Like fantasy, science fiction is a mixed genre. Some stories will be good. Some should be avoided. The story’s alignment to the biblical qualities I outlined in the previous post will be one major factor to consider. However, just because a story is permissible doesn’t mean it’s beneficial. Since we are each unique with individual quirks, the areas of personal limitation should be also taken into account:
Spiritual Maturity(stages of growth spiritually; does not pertain directly to age)
The stories with only a light science fiction edge to them will be approachable by fairly young Christians. However, the more hardcore works often deal with protagonists of questionable morality and complex gray areas. These stories are probably best reserved for Christians who have reached at least adolescent maturity.
Experiences(things you’ve gone through in the past that may affect the present)
Because of the futuristic nature of the genre, our experience has little direct relationship to the genre outside the universals we all share. A background steeped in humanism or science raise the most red flags, and even these may not be of great hindrance.
Singles or those sexually experienced but not in a currently active relationship (e.g. widows) may have to tread somewhat carefully. For while romance and sexuality are rarely the central focus, the lack of moral standards can lead to promiscuity in the subplots.
(close connections with minors or immature Christians)

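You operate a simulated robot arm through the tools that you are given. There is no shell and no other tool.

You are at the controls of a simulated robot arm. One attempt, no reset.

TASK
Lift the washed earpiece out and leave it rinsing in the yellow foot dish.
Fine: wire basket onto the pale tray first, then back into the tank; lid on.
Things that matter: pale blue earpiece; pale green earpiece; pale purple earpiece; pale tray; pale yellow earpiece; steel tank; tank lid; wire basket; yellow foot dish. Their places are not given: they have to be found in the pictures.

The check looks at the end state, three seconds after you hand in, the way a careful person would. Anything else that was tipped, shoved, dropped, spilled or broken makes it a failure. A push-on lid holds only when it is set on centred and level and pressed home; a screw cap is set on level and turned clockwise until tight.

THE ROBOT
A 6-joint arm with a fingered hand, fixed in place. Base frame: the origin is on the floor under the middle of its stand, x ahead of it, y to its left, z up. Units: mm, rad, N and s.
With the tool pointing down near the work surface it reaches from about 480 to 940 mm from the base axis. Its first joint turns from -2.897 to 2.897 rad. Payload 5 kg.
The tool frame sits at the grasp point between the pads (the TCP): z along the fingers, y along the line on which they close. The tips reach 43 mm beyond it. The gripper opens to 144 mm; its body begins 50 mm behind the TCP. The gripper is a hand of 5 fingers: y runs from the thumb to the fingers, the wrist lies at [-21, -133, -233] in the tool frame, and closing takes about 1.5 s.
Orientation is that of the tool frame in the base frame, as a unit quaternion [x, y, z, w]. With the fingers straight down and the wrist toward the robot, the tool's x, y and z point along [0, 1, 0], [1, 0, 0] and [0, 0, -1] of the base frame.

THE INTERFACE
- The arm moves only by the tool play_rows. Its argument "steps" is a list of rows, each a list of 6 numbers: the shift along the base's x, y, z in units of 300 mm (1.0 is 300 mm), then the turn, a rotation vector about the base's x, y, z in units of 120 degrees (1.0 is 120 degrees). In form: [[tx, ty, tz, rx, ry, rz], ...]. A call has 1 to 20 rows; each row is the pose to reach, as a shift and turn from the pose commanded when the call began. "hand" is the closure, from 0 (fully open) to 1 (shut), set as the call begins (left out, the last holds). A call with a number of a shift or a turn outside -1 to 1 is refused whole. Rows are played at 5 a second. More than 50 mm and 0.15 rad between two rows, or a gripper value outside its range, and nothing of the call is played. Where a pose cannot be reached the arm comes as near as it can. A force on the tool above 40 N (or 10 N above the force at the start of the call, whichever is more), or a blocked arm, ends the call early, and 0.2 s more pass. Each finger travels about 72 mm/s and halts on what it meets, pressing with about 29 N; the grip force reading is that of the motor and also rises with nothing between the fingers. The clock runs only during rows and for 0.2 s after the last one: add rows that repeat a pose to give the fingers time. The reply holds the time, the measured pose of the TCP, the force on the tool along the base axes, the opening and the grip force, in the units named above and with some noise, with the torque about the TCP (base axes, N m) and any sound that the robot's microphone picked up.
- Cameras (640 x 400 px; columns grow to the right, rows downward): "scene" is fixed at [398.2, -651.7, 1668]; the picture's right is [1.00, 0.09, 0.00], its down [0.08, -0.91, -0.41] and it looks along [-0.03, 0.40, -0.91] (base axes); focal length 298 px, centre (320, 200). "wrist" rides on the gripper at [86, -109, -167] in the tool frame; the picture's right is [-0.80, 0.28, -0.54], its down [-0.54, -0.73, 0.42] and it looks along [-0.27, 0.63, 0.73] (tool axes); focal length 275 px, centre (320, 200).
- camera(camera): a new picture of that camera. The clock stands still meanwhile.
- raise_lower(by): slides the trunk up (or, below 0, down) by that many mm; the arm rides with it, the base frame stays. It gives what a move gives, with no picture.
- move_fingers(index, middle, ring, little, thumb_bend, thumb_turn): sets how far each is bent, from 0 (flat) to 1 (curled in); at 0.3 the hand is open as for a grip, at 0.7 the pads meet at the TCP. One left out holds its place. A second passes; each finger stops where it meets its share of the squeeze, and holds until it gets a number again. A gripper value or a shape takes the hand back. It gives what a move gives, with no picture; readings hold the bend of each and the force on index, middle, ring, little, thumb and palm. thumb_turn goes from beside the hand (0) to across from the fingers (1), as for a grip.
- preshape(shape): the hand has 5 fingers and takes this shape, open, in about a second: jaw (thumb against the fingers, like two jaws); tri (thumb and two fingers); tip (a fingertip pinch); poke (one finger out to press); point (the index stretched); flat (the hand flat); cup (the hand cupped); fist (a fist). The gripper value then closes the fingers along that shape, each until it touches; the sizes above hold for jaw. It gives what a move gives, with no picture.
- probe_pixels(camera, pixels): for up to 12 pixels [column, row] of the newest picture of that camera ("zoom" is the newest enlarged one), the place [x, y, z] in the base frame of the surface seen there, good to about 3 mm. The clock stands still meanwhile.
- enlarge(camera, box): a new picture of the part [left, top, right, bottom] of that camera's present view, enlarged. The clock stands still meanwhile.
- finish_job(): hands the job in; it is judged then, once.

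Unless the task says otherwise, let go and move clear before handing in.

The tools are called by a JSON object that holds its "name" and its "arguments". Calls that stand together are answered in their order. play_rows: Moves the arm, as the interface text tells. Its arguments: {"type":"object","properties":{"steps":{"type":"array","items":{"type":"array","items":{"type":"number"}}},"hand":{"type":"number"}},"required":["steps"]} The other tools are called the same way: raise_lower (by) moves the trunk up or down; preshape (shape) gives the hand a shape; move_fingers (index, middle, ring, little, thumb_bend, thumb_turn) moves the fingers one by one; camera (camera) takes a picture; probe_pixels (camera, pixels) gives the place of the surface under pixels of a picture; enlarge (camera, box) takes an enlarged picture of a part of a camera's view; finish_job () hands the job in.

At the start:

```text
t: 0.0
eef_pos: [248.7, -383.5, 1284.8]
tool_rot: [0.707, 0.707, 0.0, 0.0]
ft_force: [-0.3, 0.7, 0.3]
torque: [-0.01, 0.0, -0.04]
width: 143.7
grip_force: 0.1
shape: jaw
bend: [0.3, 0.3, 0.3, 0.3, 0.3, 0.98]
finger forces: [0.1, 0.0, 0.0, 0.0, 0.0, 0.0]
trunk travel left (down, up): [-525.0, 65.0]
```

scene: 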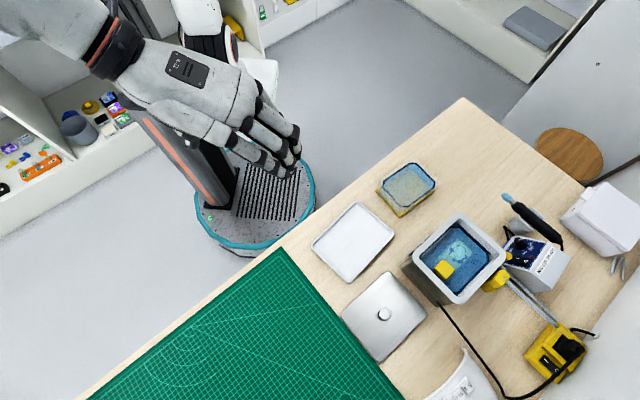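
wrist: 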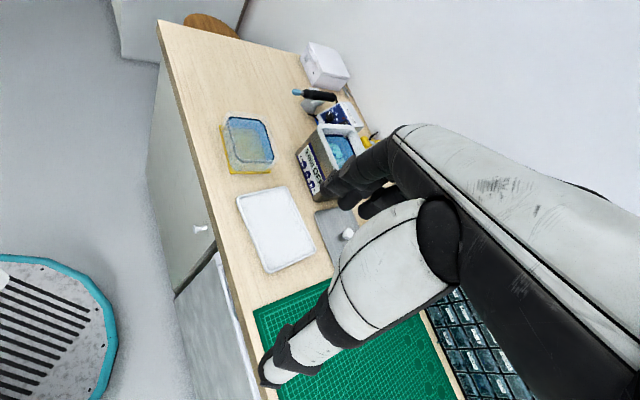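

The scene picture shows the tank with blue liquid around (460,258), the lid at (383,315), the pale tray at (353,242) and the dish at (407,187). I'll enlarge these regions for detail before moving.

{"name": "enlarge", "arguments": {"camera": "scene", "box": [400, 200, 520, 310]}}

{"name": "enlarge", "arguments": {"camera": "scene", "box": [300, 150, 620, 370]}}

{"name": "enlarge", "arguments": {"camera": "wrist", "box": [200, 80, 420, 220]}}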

Your greatest danger here lies with indirect endorsement: that the mentee will pick up a book or movie just because they saw you reading/watching it. So while your association with the genre will raise few questions by the immature, you may have to watch your step if the mentee is likely to imitate you into realms they aren’t ready for.
Culture(the atmosphere of where you work and live)
If you live in an area of loose morality, strong humanism, or where rationalization is predominate, it may be best to avoid science fiction as a whole, since it may reinforce these things.
Occupation(what you do for a living/spend majority of time doing)
Because of science fiction’s typical timbre, tread carefully if you work in an environment where cynicism, skepticism of the supernatural, humanism or rationalization reigns supreme, e.g. some science fields. Also those jobs where individuality and distinct purpose are lost (e.g. assembly work) may not be the best match either, as science fiction can lose sight of the value of being uniquely human.